Understory light is essential to the growth and survival of plants, yet the light varies temporally and spatially within forest gaps. Measurement of understory light levels using light sensors is both time and labor intensive. Sunshine duration (SD) has a strong correlation with solar radiation and has been the variable most widely used for estimating solar radiation. The power of SD-based methods for estimating solar radiation lies in its ability to quickly estimate light levels. Although several calculation methods for SD within canopy gaps are available, all the methods oversimplify canopy gaps by classifying them as cylindrical or ellipsoid and thus have a relatively low level of accuracy. In this study we developed a calculation method for SD at any given point within natural canopy gaps and we used SD to estimate solar radiation within 12 canopy gaps on Mt.
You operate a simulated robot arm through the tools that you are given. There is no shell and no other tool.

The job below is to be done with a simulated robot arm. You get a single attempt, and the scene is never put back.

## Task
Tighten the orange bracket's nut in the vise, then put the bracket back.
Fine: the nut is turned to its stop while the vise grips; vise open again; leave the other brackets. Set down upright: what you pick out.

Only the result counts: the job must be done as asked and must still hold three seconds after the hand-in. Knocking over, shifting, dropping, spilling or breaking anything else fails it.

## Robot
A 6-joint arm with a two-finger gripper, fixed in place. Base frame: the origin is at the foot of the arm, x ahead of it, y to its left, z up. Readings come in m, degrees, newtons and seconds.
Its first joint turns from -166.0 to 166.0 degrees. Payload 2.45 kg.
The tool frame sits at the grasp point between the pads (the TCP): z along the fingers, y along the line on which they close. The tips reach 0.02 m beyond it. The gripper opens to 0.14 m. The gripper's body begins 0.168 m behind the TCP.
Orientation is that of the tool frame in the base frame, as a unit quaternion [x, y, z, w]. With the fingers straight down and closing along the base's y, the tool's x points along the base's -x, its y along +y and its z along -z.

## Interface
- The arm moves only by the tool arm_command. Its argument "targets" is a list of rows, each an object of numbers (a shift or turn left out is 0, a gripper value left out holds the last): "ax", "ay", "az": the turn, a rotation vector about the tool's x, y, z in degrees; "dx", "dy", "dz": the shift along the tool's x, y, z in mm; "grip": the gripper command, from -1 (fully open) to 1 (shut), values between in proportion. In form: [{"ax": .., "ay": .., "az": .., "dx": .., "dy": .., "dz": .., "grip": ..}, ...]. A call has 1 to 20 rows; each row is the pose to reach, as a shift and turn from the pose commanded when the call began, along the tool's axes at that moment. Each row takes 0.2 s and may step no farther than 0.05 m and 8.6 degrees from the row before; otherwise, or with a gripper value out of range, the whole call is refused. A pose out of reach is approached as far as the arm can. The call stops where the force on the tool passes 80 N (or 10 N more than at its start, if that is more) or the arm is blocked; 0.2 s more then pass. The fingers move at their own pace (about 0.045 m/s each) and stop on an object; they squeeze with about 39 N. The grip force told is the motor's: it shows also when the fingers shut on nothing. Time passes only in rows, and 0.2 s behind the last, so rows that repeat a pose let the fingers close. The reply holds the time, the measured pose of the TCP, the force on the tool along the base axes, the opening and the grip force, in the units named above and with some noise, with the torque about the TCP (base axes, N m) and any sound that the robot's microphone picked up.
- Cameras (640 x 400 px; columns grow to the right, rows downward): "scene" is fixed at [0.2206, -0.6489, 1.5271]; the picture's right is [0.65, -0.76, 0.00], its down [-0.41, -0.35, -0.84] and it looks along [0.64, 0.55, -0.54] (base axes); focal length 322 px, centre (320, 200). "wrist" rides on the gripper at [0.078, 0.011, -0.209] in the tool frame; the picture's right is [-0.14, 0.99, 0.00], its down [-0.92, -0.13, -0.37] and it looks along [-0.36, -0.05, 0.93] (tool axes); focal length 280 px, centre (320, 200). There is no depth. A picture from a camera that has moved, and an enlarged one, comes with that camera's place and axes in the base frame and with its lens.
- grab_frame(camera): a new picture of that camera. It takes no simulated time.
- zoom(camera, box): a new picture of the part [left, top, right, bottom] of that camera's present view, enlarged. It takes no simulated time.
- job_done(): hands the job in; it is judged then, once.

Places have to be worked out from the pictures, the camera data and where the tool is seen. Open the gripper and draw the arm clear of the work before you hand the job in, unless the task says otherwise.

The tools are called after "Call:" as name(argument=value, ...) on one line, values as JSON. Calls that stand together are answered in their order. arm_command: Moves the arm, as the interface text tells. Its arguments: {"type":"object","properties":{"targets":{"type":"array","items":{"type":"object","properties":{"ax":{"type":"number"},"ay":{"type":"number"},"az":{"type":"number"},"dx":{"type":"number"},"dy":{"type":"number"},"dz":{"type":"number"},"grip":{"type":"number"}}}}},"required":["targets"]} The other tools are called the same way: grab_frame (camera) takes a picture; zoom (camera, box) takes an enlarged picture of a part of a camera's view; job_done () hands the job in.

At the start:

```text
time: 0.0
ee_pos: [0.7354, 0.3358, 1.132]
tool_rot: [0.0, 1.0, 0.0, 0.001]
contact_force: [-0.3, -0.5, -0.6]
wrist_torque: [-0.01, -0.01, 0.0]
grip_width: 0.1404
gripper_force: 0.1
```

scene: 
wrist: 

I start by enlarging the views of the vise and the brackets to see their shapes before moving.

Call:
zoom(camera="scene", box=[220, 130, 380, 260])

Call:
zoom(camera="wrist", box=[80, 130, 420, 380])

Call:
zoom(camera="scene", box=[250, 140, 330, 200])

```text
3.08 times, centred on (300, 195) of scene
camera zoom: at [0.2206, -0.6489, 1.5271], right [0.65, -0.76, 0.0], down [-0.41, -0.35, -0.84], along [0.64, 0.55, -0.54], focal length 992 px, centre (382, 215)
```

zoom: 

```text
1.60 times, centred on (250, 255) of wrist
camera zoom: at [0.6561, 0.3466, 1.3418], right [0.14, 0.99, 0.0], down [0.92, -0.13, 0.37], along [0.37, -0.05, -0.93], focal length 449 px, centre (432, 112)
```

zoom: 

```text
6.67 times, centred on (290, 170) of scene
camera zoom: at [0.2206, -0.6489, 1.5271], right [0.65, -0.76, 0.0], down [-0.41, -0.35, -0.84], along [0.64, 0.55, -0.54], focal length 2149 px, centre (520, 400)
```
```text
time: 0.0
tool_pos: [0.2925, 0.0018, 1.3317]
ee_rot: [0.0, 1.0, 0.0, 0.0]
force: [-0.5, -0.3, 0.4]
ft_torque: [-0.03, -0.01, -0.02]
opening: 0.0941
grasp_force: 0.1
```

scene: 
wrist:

Taibai in China based on the Angström-Prescott model. We then evaluated the SD-based solar radiation by the total and direct solar radiation derived from a gap light index based on hemispherical photographs (HP). Finally, we analyzed the spatial-temporal characteristics of light levels within these 12 gaps by using the solar radiation derived from SD at hundreds of simulated points in each gap. Our results showed that (1) SD-based solar radiation was not statistically different from HP-based direct solar radiation and had a strong linear correlation with HP-based total solar radiation; (2) growing-season daily mean solar radiation within the 12 gaps varied from 0.08 to 13.28 MJ m−2 day−1 with an average of 4.13 MJ m−2 day−1; (3) solar radiation had a positive correlation with the ratio of the square root of the canopy gap area to the mean canopy height. This relationship was significant but solar radiation had no correlation with the canopy gap area; (4) among most gaps solar radiation was greatest in May while potential SD was longest in June 2008. From these results we can conclude that the SD-based method for estimating solar radiation developed in this study can quickly and accurately estimate light levels at any specified point within canopy gaps. SD-based solar radiation appears to be a good choice for studies on the spatial-temporal characteristics of gap light levels.